▶ _Data extract_:
• • • • • • •

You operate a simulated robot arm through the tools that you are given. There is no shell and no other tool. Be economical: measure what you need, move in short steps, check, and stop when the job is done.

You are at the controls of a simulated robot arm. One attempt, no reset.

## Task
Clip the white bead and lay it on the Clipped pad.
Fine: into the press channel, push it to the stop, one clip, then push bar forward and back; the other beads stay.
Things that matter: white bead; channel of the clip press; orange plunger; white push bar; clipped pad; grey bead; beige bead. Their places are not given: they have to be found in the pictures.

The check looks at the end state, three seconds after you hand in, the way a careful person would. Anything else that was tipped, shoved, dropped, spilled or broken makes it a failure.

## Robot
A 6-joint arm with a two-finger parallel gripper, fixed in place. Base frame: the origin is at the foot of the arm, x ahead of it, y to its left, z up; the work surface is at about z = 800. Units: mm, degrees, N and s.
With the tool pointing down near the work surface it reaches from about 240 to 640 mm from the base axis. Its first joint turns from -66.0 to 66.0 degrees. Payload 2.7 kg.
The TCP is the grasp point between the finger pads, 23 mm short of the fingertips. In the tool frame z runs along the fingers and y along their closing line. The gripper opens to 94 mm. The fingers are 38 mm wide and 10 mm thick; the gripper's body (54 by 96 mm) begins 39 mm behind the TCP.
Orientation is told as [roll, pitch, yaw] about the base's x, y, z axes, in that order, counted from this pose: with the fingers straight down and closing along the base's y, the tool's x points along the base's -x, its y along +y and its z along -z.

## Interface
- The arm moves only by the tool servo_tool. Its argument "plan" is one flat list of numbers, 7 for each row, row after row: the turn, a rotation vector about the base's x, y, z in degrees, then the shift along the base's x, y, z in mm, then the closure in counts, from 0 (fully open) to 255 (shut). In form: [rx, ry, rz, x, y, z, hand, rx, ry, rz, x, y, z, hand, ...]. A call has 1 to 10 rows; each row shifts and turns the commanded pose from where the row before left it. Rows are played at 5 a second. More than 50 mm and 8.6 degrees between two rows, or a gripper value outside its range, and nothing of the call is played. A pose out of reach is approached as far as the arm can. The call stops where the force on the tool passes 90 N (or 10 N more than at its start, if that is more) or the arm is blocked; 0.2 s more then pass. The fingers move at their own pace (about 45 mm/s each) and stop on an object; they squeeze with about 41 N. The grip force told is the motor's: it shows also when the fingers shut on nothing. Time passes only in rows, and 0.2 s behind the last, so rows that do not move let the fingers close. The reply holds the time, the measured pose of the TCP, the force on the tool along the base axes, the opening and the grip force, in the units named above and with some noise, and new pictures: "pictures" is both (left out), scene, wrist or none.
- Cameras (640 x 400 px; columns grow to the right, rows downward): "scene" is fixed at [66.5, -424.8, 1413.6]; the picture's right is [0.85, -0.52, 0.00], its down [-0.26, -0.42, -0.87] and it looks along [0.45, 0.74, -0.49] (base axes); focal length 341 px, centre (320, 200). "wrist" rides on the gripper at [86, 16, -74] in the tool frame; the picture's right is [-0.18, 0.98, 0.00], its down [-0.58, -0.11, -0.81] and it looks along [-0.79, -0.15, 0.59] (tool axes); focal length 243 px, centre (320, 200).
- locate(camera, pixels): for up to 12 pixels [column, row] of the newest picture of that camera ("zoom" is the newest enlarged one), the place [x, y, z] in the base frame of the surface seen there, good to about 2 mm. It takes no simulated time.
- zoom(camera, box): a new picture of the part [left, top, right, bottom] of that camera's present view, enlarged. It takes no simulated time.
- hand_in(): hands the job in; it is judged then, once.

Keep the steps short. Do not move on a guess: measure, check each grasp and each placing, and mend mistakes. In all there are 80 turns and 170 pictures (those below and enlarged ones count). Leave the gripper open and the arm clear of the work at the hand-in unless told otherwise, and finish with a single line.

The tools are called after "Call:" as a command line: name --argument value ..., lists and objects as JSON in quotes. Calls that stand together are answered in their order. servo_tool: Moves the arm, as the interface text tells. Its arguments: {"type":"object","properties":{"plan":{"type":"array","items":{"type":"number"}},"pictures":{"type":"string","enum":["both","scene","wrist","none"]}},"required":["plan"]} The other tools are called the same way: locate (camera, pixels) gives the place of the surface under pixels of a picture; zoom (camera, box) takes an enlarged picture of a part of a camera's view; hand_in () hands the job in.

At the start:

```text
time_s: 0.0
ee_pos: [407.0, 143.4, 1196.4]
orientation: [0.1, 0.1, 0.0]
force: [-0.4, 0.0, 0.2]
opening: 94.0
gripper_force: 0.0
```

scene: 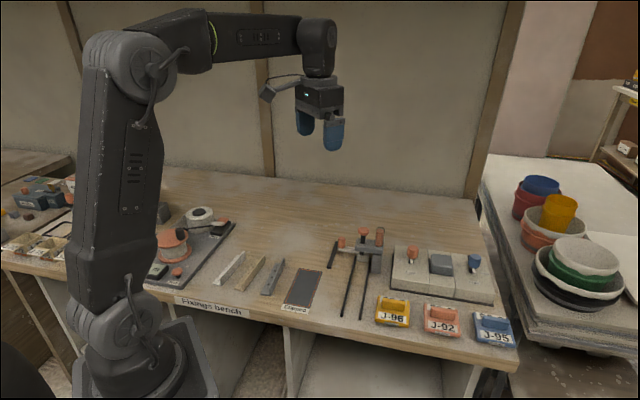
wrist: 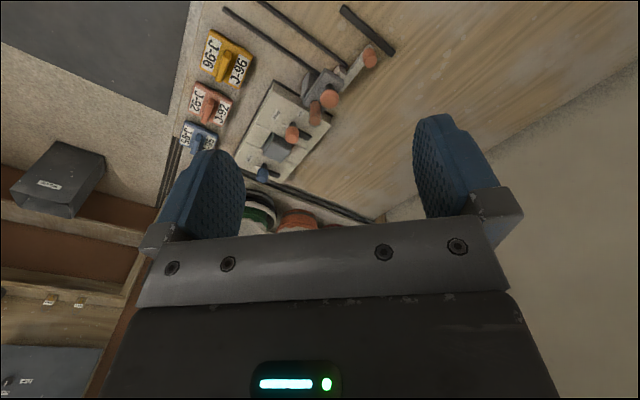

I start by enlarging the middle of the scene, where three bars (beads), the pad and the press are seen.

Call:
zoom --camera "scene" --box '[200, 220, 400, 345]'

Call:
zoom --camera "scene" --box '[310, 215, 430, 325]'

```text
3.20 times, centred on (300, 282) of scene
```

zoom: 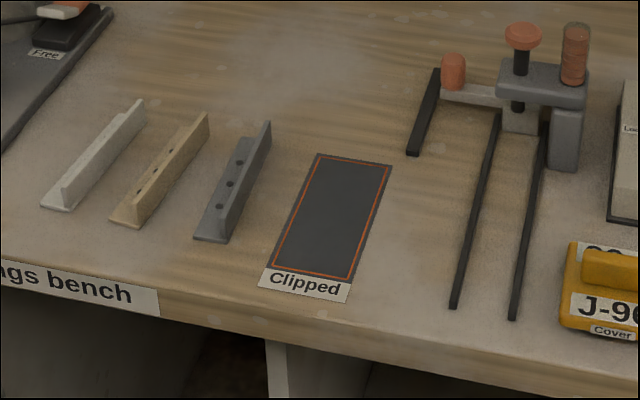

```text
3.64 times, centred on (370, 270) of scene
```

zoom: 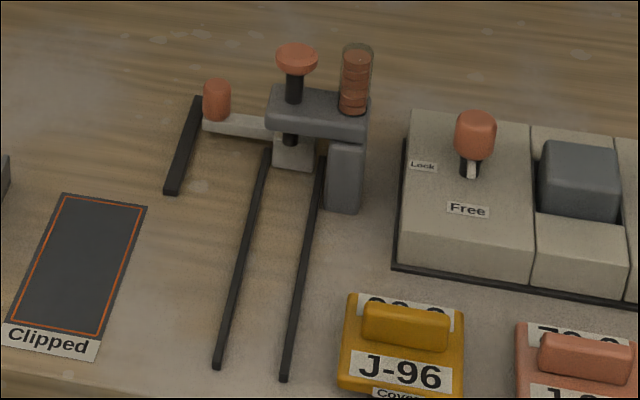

• • • • • • •

▶ _Quoted text_:
How can Labour win in rural seats?

by Liam Stokes

This was the question that closed the Countryside Alliance fringe at Labour conference, a panel discussion entitled “How can Labour make Brexit work for the countryside?” based on our Brexit policy document. The question was asked by a frustrated party member from South West Norfolk CLP, a constituency currently represented by Liz Truss.

I happen to believe the answer to the question lies partially within the title of the fringe, which is precisely what I argued during my opening remarks as the first panellist to speak. At this point I think most people accept that the main barrier to Labour progress in rural areas is cultural, the perception and indeed the reality that until recently Labour has treated the countryside with a “polite disinterest”, to repeat the oft-quoted line from Maria Eagle’s report Labour’s Rural Problem.

I argued that Labour can help shed this image by showing some real passion for making Brexit work for the countryside. Everyone is talking about Brexit in great sweeping macro terms, yes or no to the Single Market, yes or no to Freedom of Movement, which is entirely understandable at this stage of the debate. But what the countryside needs to hear, and what I was hoping to hear at our own fringe and at the other rural fringes I attended, was an interest in the details that will matter to rural communities.

• • • • • • •

▶ _Objectives_:
1. Everything from the line that contains "You are at the" through the line that contains "Fine: into the" is to be transcribed exactly, and nothing outside that range.
2. How does the quoted text go on? Write the next part.

▶ _The responses_:
1.
You are at the controls of a simulated robot arm. One attempt, no reset.

## Task
Clip the white bead and lay it on the Clipped pad.
Fine: into the press channel, push it to the stop, one clip, then push bar forward and back; the other beads stay.

2.
This doesn’t necessarily mean farming, but it does mostly mean farming. It’s true that most rural voters aren’t directly involved in agriculture, which only employs around half a million people, but again: Labour’s rural disconnect is cultural. Farming, and other land based industries like fishing and shooting, go right to the heart of rural culture. Land based industries shape the landscapes we look at, influence many of the social events going on in our towns and villages, and drive much of the conversation down the local pub. And I speak from painful experience when I say it is a little disheartening to wear the red rosette when the farmland bordering every road and railway line is festooned with “Vote Conservative” signs.

So putting effort into working for the land based industries could be electorally useful in the countryside, and as my fellow panellists Will Straw and Helen Goodman MP pointed out, it is also of immediate importance. Agriculture should be top of Labour’s policy agenda because farming is so uniquely exposed to Brexit.

In order to find out what Labour is thinking about these things I attended a few other rural fringes and heard quite a lot from the Shadow Defra team, including Shadow Secretary Sue Hayman. What I heard was an awful lot of pledges to listen. In more usual times, listening might be appropriate for this stage of the electoral cycle, but it was pointed out during the National Farmers’ Union’s exquisitely-catered fringe that there could be an election at any time which could thrust Sue Hayman into the Defra hot seat. I would suggest Shadow Defra doesn’t want to stay in listening-mode permanently, but while it is I would hope a wide range of organisations and individuals are getting a hearing.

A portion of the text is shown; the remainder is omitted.